I was looking at the definition of kurtosis on the Corporate Finance Institute website.
“Kurtosis identifies whether the tails of a given distribution contain extreme values.”
“Kurtosis is a statistical measure that defines how heavily the tails of a distribution differ from the tails of a normal distribution.”
“In finance, a leptokurtic distribution shows that the investment returns may be prone to extreme values on either side. Therefore, an investment whose returns follow a leptokurtic distribution is considered to be risky.”
“In the finance context, the platykurtic distribution of the investment returns is desirable for investors because there is a small probability that the investment would experience extreme returns.”
I posted the following question on Twitter and tagged finance professor Rick Nason, author of Rethinking Risk Management.
“The graphs on this page confuse me. It looks like the narrow leptokurtic graph has few outliers. It looks like the wide platykurtic graph has more outliers. Opposite of definition?”
He replied, “It is at the extreme tails that you want to look. There you will see the black lines on top, showing that the probability of an extreme event (Black Swan) is higher. BTW – hard to draw these graphs from equations. Graphs from real life data tell better story.”
Ah so.
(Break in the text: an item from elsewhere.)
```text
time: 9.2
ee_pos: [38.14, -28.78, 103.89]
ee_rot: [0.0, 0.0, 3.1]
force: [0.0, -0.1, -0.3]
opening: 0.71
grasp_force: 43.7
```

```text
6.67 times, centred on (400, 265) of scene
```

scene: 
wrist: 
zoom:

I should be looking at the magnitude of the outliers outside the blue box (the far edge of the tails).
Basically I was mixing up more/less-extreme cases (magnitude) with more/fewer extreme cases (frequency):
- more extreme events = greater frequency
- more-extreme events = greater severity.
As the CFI website states: “In finance, kurtosis is used as a measure of financial risk. A large kurtosis is associated with a high level of risk for an investment because it indicates that there are high probabilities of extremely large and extremely small returns. On the other hand, a small kurtosis signals a moderate level of risk because the probabilities of extreme returns are relatively low.”
“An excess kurtosis is a metric that compares the kurtosis of a distribution against the kurtosis of a normal distribution. The kurtosis of a normal distribution equals 3. Therefore, the excess kurtosis is found using the formula: Excess Kurtosis = Kurtosis – 3”
- mesokurtic – the data follows a normal distribution. excess kurtosis = zero.
- leptokurtic – more-extreme outliers… more risky. positive excess kurtosis.
- platykurtic – less-extreme outliers… less risky. negative excess kurtosis. Flat tail like a platypus.
One thought on “Kurtosis as a measure of risk”
Good clarification. While it is good that people have gotten away from the incorrect “peakedness” interpretation, many people still don’t have it right. They think that higher kurtosis means “more outliers,” but this is not true. If you take a bunch of returns (say 100) ranging from -2.0 to 2.0 that are roughly normal, then the kurtosis is about 3.0. If you then add a single return at 10.0, the kurtosis jumps to around 25. But if you add 10 returns, all at 10.0, the kurtosis becomes much smaller, around 8.0. The point is that when adding a “bunch of outliers,” they are no longer so much outliers. An outlier is a *rare*, *extreme* value. If you add a bunch of them, they are no longer so rare or extreme.
So kurtosis does not measure the number of outliers, it measures their extremity.